Elle le considéra avec surprise puis haussa négligemment les épaules.
Les livres, un oiseau savant, un moine hérétique qu’on a failli brûler et des cadavres. Voilà donc tout son monde ? »
P. 225

Les couvertures de Babel possèdent toujours un charme auquel je suis sensible, de plus, j’ai aperçu cette série sur Cellardoor. J’avais besoin d’une critique positive d’un blog que je suis, car belles couvertures ne riment pas toujours avec perle littéraire (Le Diable danse à Bleeding Heart Square reste un de mes exemples personnels) et je me suis donc lancée dans la première aventure de ce Commissaire aux Morts Étranges !

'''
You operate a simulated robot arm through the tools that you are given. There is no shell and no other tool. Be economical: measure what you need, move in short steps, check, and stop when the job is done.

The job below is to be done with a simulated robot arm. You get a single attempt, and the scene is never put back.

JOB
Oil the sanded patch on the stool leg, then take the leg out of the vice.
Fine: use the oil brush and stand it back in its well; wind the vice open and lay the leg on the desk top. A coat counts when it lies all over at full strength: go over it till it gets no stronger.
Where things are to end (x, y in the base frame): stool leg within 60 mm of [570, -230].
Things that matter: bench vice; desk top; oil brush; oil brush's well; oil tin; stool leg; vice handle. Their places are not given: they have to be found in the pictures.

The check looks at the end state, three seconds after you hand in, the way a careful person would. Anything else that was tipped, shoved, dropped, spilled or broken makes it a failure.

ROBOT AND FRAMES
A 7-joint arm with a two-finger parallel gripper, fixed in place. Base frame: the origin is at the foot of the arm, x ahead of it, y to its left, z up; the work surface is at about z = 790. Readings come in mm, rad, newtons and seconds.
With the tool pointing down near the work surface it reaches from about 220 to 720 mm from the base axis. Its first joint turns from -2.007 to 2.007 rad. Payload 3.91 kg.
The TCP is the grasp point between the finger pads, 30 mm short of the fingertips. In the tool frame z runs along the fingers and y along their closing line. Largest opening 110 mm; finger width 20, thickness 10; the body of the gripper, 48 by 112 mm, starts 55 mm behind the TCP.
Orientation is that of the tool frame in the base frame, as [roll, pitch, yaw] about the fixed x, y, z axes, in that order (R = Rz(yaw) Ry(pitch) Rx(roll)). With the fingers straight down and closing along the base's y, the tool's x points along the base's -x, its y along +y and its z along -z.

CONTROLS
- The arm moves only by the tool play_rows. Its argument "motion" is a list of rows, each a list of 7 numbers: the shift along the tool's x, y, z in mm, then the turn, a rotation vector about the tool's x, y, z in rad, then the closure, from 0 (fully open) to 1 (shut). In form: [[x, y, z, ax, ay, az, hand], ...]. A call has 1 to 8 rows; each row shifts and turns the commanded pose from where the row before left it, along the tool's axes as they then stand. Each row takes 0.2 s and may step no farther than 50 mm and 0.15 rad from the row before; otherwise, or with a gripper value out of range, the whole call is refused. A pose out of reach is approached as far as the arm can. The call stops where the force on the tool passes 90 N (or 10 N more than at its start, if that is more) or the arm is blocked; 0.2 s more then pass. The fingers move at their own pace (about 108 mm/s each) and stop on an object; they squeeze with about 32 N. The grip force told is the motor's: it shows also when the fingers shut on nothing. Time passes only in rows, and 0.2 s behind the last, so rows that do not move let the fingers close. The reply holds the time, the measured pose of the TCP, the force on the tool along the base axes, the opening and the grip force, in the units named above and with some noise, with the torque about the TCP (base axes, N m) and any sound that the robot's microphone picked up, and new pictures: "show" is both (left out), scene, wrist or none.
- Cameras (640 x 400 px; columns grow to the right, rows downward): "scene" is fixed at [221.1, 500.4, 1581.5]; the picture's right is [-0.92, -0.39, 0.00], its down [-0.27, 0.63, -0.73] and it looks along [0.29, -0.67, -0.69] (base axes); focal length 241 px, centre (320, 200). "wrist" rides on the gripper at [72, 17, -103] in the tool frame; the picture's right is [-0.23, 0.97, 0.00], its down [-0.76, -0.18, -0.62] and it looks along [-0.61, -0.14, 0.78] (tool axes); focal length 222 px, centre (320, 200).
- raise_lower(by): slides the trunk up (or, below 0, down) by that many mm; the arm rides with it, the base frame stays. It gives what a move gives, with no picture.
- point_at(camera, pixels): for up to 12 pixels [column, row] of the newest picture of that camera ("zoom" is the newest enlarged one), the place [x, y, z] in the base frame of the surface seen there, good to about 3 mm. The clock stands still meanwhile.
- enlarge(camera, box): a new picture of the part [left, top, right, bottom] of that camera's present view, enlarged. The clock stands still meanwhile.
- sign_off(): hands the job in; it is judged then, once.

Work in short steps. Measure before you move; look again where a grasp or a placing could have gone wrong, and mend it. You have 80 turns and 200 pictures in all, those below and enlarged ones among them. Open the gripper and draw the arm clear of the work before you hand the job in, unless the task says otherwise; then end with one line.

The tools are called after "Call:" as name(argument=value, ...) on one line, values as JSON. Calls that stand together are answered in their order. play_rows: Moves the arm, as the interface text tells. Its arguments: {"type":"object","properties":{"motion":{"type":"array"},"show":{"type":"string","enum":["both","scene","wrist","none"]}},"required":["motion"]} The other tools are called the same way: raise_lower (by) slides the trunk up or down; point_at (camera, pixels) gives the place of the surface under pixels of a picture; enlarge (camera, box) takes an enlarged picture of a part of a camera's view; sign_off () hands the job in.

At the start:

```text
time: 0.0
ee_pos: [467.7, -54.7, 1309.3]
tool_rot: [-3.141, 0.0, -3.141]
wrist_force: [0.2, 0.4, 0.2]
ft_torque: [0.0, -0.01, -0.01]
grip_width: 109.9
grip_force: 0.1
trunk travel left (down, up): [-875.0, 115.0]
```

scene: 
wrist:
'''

Déjà, si je suis une mordue du XIXème siècle et du Moyen-âge, je suis bien moins à l’aise avec le XVIIème et XVIIIème siècle (en plus d’avoir une petite appréhension pour les Lumières depuis le collège mais que je soigne avec du recul). Ces deux siècles fortement connectés dont on retient les capes, les épées et les perruques poudrées ont bien plus à offrir que des mouches aux coins des lèvres et des français qui empestent le parfum (cliché étranger oblige). Et j’ai été ravie de voir qu’Olivier Barde-Cabuçon dresse ce décor très riche autour de son enquête macabre, car si Versailles brillait même après la mort de Louis XIV, les malheurs étaient aussi nombreux que les mystères et l’histoire de la criminologie compte des affaires sordides à cette époque.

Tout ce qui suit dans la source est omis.